Dans la pagaille de l'exode des Kurdes de Syrie

"On s'est enfui à l'arrivée de Daech et on est arrivé à la frontière. Il y avait tellement de monde qu'on a perdu ma petite fille".

Jetés sur la route par l'avancée des jihadistes du groupe de l'Etat islamique (EI) sur Aïn al-Arab, des dizaines de milliers de Kurdes de Syrie se sont réfugiés ces derniers jours en Turquie. REUTERS/Stringer

Depuis l'aube, Osmane Sero fait les cent pas avec obstination devant la haie de gendarmes qui barre l'accès de la frontière turco-syrienne. Serrée dans sa main ridée, un passeport syrien et la photo d'identité d'une gamine de 5 ans, tout sourire dehors.

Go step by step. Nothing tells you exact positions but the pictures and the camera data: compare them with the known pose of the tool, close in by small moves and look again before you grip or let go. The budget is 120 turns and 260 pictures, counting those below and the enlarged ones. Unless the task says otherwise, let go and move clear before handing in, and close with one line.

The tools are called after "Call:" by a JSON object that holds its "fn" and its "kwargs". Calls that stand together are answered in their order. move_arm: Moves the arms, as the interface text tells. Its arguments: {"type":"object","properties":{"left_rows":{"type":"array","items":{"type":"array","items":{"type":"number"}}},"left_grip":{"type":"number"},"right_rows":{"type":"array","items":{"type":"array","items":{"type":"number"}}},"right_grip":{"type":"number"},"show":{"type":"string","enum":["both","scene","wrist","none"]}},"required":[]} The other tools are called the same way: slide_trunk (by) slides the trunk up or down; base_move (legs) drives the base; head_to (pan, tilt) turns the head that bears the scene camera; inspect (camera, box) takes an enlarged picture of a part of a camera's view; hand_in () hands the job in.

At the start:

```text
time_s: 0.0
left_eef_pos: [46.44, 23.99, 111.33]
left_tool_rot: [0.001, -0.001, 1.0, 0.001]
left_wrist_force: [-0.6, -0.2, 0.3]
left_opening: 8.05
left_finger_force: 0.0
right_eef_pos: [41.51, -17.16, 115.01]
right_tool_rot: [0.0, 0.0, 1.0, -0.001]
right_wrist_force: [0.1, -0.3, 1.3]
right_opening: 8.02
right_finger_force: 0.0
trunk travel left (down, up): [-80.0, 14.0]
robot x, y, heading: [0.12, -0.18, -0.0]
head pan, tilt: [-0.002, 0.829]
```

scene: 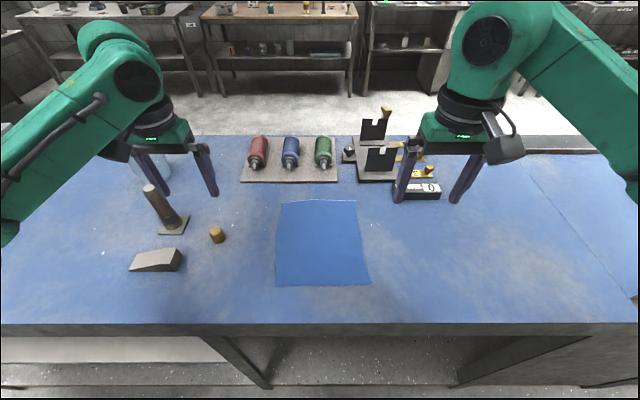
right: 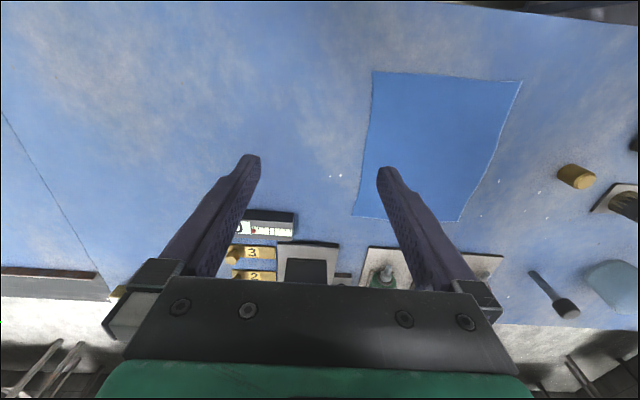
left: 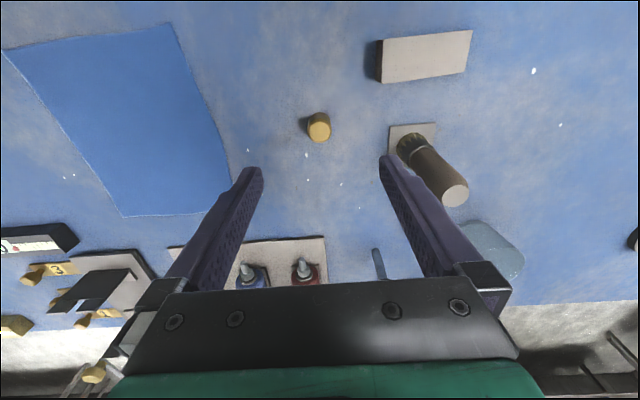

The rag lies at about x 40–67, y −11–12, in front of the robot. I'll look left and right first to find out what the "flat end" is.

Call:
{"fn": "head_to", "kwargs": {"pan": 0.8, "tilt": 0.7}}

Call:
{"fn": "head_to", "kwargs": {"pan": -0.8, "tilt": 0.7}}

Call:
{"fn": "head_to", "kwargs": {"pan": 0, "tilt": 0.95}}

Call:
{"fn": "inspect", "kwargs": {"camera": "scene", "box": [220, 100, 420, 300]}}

Jeté sur la route par l'avancée des jihadistes du groupe de l'Etat islamique (EI) sur Aïn al-Arab, le vieil homme a réussi à se réfugier en Turquie, comme des dizaines de milliers d'autres Kurdes de Syrie. Mais dans la pagaille qui régnait à la frontière, il a perdu la trace de sa petite-fille, Fatmah. Et il est épuisé.
"On s'est enfui à l'arrivée de Daech et on est arrivé à la frontière. Il y avait tellement de monde qu'on a perdu ma petite fille", dit Osmane, les yeux rougis de fatigue. "Son père et sa mère sont passés, moi aussi, mais elle, on ne sait pas".

Depuis, le vieil homme campe devant le point de passage de Yumurtalik, à une poignée de kilomètres à l'ouest de Mursitpinar. Un peu perdu au milieu de ce no man's land brûlé par le soleil et noyé dans la poussière, il répète inlassablement son histoire à tout ce qui ressemble à une autorité. Jusque-là en vain.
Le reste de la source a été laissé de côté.